• [Task to carry out]
Repeat, exactly as written, every line from the one holding "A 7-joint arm" through the one holding "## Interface". Leave out all other lines.

• [Information provided]
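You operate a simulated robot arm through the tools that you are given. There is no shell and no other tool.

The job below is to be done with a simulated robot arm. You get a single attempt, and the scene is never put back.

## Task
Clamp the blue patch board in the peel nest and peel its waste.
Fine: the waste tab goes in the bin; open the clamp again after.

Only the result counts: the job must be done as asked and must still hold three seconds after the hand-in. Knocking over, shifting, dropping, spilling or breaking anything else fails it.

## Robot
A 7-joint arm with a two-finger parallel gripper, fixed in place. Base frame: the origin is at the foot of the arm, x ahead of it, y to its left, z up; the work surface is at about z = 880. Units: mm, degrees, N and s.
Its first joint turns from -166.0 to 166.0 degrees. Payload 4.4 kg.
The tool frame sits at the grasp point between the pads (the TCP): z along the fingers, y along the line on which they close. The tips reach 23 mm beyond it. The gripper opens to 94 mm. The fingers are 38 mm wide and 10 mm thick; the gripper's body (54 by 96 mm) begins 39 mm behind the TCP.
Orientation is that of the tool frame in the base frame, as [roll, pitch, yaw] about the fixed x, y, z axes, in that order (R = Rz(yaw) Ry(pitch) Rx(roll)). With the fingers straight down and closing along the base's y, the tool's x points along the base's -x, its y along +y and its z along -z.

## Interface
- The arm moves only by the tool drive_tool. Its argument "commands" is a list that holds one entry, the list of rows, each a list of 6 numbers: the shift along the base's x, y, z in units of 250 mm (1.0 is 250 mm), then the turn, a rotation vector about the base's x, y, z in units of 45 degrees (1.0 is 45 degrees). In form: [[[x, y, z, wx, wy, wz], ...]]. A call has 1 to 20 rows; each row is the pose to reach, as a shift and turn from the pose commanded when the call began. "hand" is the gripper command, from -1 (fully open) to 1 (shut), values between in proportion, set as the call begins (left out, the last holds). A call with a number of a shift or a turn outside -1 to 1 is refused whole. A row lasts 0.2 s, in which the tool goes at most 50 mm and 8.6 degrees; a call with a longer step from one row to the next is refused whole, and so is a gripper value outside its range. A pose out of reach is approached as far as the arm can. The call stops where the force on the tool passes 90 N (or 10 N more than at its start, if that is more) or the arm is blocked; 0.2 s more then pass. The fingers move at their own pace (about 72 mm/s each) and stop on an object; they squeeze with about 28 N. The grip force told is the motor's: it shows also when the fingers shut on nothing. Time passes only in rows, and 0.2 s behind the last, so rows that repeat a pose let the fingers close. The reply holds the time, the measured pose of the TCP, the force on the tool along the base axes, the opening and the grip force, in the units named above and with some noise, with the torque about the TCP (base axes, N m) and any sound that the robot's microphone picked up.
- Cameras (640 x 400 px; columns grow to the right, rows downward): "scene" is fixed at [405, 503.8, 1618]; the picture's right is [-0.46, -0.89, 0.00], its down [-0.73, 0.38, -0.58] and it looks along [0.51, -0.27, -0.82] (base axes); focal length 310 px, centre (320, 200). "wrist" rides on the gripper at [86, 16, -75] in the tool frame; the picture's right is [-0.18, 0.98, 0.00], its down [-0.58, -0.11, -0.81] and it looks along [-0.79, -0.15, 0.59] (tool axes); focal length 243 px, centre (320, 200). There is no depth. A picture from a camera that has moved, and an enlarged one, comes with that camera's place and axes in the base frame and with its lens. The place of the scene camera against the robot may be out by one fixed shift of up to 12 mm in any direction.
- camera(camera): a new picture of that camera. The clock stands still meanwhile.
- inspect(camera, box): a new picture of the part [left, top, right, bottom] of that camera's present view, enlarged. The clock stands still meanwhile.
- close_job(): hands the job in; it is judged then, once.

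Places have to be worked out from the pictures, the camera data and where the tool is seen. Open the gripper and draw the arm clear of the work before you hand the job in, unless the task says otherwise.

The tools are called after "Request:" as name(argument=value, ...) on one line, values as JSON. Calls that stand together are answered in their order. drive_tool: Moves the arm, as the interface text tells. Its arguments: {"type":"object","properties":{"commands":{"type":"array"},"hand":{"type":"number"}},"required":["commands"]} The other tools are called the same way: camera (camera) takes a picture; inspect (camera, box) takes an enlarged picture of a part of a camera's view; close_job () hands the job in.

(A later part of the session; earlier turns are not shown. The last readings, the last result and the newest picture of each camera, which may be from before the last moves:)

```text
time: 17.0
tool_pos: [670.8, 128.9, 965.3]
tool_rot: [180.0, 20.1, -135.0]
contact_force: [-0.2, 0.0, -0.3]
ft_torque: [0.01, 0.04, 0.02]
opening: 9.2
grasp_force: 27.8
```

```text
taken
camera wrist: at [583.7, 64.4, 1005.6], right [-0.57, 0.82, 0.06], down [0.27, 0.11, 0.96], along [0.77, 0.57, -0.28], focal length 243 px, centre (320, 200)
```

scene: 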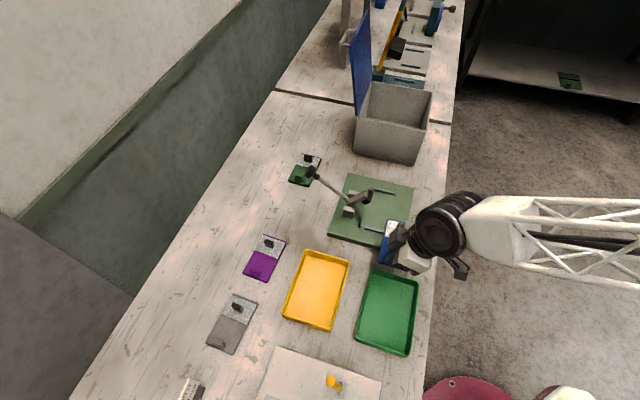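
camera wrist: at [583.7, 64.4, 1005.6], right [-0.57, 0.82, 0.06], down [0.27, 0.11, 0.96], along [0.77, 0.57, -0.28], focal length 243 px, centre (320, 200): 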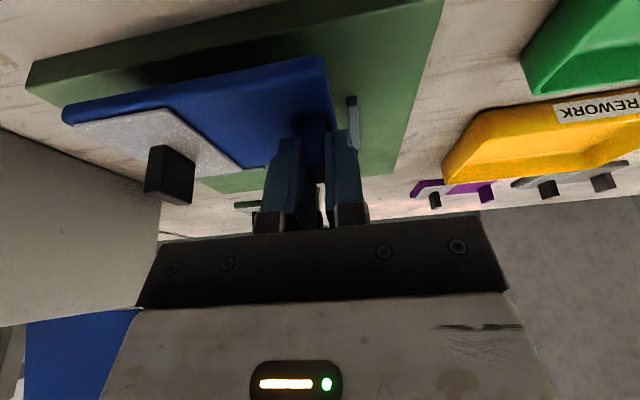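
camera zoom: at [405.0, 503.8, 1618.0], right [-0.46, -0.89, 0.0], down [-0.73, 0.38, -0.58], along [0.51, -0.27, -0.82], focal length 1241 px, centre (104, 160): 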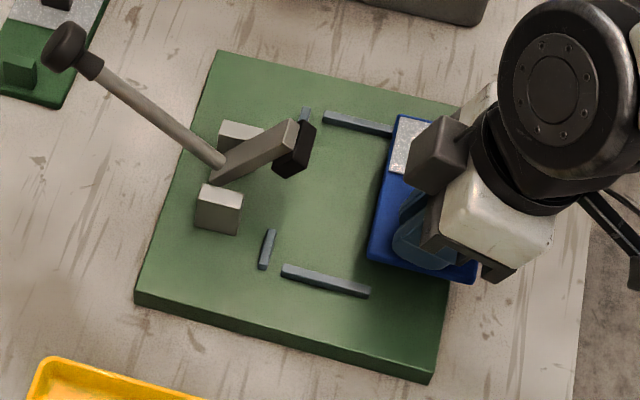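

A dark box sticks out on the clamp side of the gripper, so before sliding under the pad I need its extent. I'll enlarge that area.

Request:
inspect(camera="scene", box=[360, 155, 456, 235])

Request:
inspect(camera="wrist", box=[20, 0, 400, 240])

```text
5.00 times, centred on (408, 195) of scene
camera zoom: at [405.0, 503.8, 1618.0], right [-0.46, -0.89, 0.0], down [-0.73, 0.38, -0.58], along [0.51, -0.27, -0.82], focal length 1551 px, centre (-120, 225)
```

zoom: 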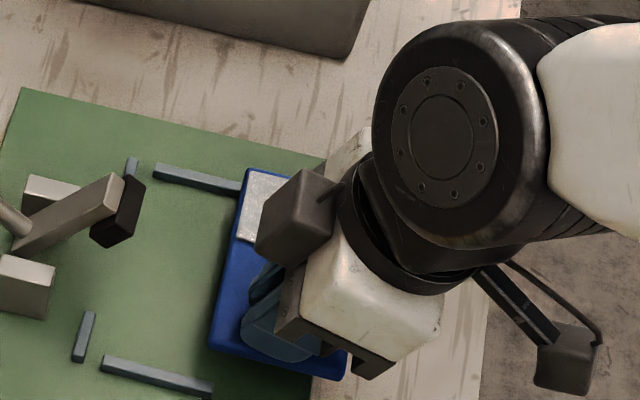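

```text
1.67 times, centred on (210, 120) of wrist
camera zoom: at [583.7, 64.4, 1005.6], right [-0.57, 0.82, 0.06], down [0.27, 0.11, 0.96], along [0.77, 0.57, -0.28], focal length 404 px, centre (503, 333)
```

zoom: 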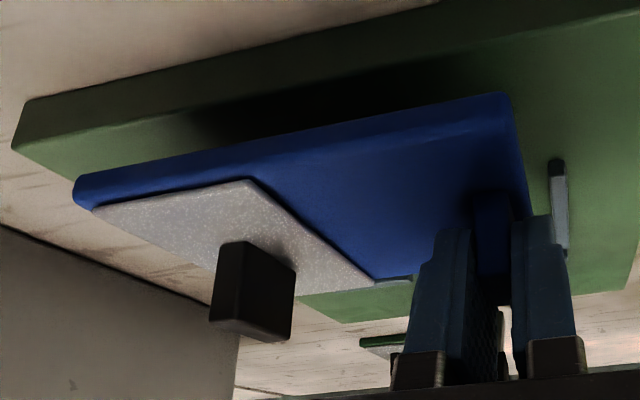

• [Completed task]
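A 7-joint arm with a two-finger parallel gripper, fixed in place. Base frame: the origin is at the foot of the arm, x ahead of it, y to its left, z up; the work surface is at about z = 880. Units: mm, degrees, N and s.
Its first joint turns from -166.0 to 166.0 degrees. Payload 4.4 kg.
The tool frame sits at the grasp point between the pads (the TCP): z along the fingers, y along the line on which they close. The tips reach 23 mm beyond it. The gripper opens to 94 mm. The fingers are 38 mm wide and 10 mm thick; the gripper's body (54 by 96 mm) begins 39 mm behind the TCP.
Orientation is that of the tool frame in the base frame, as [roll, pitch, yaw] about the fixed x, y, z axes, in that order (R = Rz(yaw) Ry(pitch) Rx(roll)). With the fingers straight down and closing along the base's y, the tool's x points along the base's -x, its y along +y and its z along -z.

## Interface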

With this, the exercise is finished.